Modifying chemical composition of the fine Ni4Nb2O9 powders using chloride melts as reaction medium V. Khokhlov and I. Zakir’yanova, Institute of High-Temperature Electrochemistry, 20 Akademicheskaya Str., 620990 Ekaterinburg, Russia; Ural Federal University, 19 Mira Str., 620002 Ekaterinburg, Russia V. Dokutovich, G. Shekhtman, B. Antonov, I. Korzun, S. Korotkov, A. Pankratov, and N. Moskalenko, Institute of High-Temperature Electrochemistry, 20 Akademicheskaya Str., 620990 Ekaterinburg, Russia Address all correspondence to V. Khokhlov at [email protected] (Received 14 June 2019; accepted 4 September 2019)

Abstract Thermal stable chloride melts were used as the reaction medium for modifying the chemical composition of complex oxides ensuring a marked improvement of their working properties.
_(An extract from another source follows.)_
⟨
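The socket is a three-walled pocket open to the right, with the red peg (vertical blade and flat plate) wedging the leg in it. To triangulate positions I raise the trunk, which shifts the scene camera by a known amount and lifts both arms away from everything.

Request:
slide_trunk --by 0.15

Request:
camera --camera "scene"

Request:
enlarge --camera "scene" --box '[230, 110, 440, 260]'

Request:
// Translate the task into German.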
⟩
This paper discusses the original results of the direct effect of molten KCl–CoCl2 mixtures on the fine Ni4Nb2O9 powders under argon- and oxygen-containing gaseous atmospheres at 500 °C. The initial Ni4Nb2O9 powder and the reaction products were studied in detail using the differential scanning calorimetry, thermogravimetry, x-ray diffractometry, Raman and IR spectroscopies, scanning electron microscopy, energy-dispersive x-ray spectroscopy, chemical analysis, and conductometry which demonstrated clearly the formation of the thermal stable single-phase Ni–Co niobates.

Introduction

Experimental

The A4Nb2O9 compounds, where A = Ni, Co, Mg, Mn, and Fe, and their mixtures possess a wide range of dielectric, magnetoelectric, and physicochemical properties due to the peculiarities of crystalline structure of the corundum-type compounds which can be described as a network of edge- and corner-sharing [AO6] and [NbO6] octahedral units.[1–3] The nickel diniobate-based ceramics already has a variety of applications as the catalysts for oxidative dehydrogenation of hydrocarbons,[4–7] as the electrical gas sensors[8] and electrochemical ion-selective sensors for the analysis of technological solutions,[9] as the capacitors and varistors.[10] New mixed nickel niobates (Ni–Nb–M–O, where M = Co, Mo, V, W, Cr, Mn, and REM) are considered as promising materials for wireless communication technologies.[3,11,12] The mixed nickel niobate-based functional products mentioned in the above papers were synthesized by the conventional solid-state reaction method from the proper metal oxides at the temperatures above 1000 °C. Molten salts are the promising reaction media to synthesize the nanosized complex metal oxides and to modify a chemical composition of both powder products and sintered ceramics at the temperature range of 400–700 °C.[13–15] The aim of this study is to investigate and demonstrate a new way of changing the chemical composition of nickel niobate powders in the thermal stable chloride melt containing Co2+-modifying ions as a typical example of the molten salt reaction medium.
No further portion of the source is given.